The Iranian program is as impressive as it is comprehensive, competing with and sometimes bettering the coalition's endeavors. Businesses, front companies, religious groups, NGOs and aid for schools and universities are all part of the mix. Just as Washington backs Iraqi news outlets like al-Hurra television station, Tehran has funded broadcast and print outlets in Iraq. A 2003 Supreme National Security Council memo, smuggled out of Iran, suggests even the Iranian Red Crescent society, akin to the Red Cross, has coordinated its activities through the Iranian Revolutionary Guard Corps. The memo instructs officials that "the immediate needs of the Iraqi people should be determined" by the Guard's al-Quds Force.

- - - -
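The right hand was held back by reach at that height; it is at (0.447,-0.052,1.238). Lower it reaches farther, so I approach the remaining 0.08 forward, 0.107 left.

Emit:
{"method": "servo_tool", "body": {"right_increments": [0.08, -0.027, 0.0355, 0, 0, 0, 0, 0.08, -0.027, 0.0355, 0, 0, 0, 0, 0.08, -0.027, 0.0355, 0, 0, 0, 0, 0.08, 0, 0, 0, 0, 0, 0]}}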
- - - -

More sinister are signs of death squads charged with eliminating potential opponents and former Baathists. U.S. intelligence sources confirm that early targets included former members of the Iran section of Saddam's intelligence services. In southern cities, Thar-Allah (Vengeance of God) is one of a number of militant groups suspected of assassinations. U.S. commanders in Baghdad and in eastern provinces say similar cells operate in their sectors. The chief of the Iraqi National Intelligence Service, General Mohammed Abdullah al-Shahwani, has publicly accused Iranian-backed cells of hunting down and killing his officers. In October he blamed agents in Iran's Baghdad embassy of coordinating assassinations of up to 18 of his people, claiming that raids on three safe houses uncovered a trove of documents linking the agents to funds funneled to the Badr Corps for the purposes of "physical liquidation."